■ **Request**:
Give the data below again exactly as written, without its pictures. Format the lines as a JSON array of strings and drop empty lines.

■ **Entries provided**:
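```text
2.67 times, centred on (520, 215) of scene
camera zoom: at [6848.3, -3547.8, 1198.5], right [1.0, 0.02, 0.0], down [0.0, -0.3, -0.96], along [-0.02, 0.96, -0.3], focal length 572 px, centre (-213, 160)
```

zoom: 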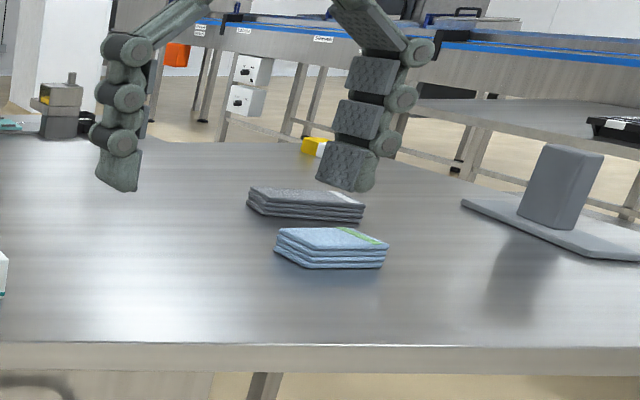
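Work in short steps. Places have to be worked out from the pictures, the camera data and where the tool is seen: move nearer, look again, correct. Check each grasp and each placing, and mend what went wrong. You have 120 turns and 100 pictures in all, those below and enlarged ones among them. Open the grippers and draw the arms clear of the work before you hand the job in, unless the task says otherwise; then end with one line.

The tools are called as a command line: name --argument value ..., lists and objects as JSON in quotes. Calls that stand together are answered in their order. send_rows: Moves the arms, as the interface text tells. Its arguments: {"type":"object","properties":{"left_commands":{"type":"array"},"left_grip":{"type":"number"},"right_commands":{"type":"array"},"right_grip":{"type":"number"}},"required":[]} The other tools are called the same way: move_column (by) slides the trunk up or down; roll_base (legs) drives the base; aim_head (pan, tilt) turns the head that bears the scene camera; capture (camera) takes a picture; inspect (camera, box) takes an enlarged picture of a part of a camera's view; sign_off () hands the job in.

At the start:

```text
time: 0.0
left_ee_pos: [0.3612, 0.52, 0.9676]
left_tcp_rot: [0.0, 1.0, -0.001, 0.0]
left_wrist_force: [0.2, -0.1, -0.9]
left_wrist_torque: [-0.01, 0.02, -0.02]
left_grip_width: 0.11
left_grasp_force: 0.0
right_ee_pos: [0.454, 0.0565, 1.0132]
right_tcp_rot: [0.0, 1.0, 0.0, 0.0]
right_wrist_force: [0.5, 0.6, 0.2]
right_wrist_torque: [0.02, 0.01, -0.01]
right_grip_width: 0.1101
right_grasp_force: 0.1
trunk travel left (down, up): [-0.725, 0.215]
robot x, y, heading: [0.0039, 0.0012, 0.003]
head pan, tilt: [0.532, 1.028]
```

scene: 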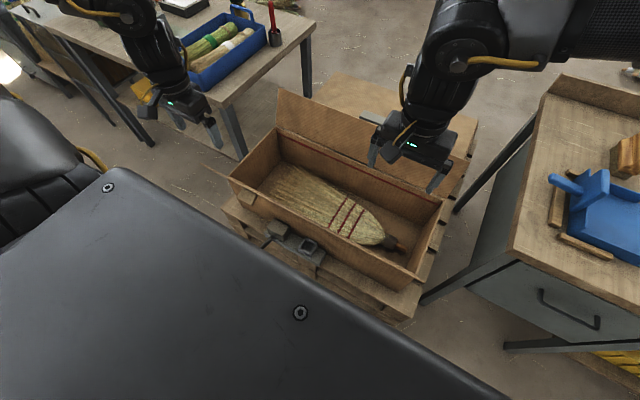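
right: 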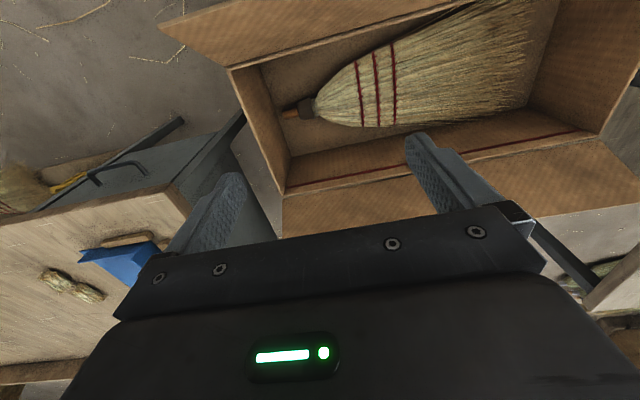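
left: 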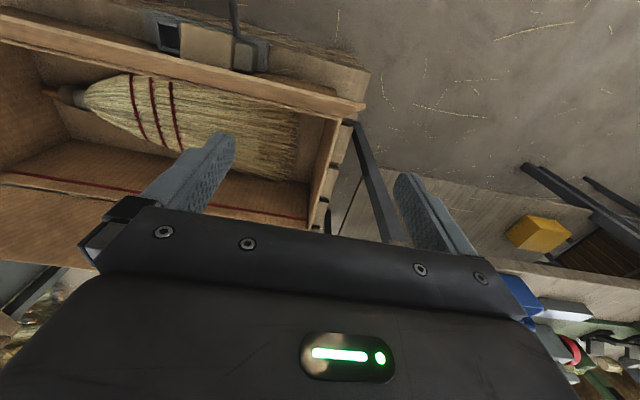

■ **Task solution**:
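[
  "```text",
  "2.67 times, centred on (520, 215) of scene",
  "camera zoom: at [6848.3, -3547.8, 1198.5], right [1.0, 0.02, 0.0], down [0.0, -0.3, -0.96], along [-0.02, 0.96, -0.3], focal length 572 px, centre (-213, 160)",
  "```",
  "zoom: ",
  "Work in short steps. Places have to be worked out from the pictures, the camera data and where the tool is seen: move nearer, look again, correct. Check each grasp and each placing, and mend what went wrong. You have 120 turns and 100 pictures in all, those below and enlarged ones among them. Open the grippers and draw the arms clear of the work before you hand the job in, unless the task says otherwise; then end with one line.",
  "The tools are called as a command line: name --argument value ..., lists and objects as JSON in quotes. Calls that stand together are answered in their order. send_rows: Moves the arms, as the interface text tells. Its arguments: {\"type\":\"object\",\"properties\":{\"left_commands\":{\"type\":\"array\"},\"left_grip\":{\"type\":\"number\"},\"right_commands\":{\"type\":\"array\"},\"right_grip\":{\"type\":\"number\"}},\"required\":[]} The other tools are called the same way: move_column (by) slides the trunk up or down; roll_base (legs) drives the base; aim_head (pan, tilt) turns the head that bears the scene camera; capture (camera) takes a picture; inspect (camera, box) takes an enlarged picture of a part of a camera's view; sign_off () hands the job in.",
  "At the start:",
  "```text",
  "time: 0.0",
  "left_ee_pos: [0.3612, 0.52, 0.9676]",
  "left_tcp_rot: [0.0, 1.0, -0.001, 0.0]",
  "left_wrist_force: [0.2, -0.1, -0.9]",
  "left_wrist_torque: [-0.01, 0.02, -0.02]",
  "left_grip_width: 0.11",
  "left_grasp_force: 0.0",
  "right_ee_pos: [0.454, 0.0565, 1.0132]",
  "right_tcp_rot: [0.0, 1.0, 0.0, 0.0]",
  "right_wrist_force: [0.5, 0.6, 0.2]",
  "right_wrist_torque: [0.02, 0.01, -0.01]",
  "right_grip_width: 0.1101",
  "right_grasp_force: 0.1",
  "trunk travel left (down, up): [-0.725, 0.215]",
  "robot x, y, heading: [0.0039, 0.0012, 0.003]",
  "head pan, tilt: [0.532, 1.028]",
  "```",
  "scene: ",
  "right: ",
  "left: "
]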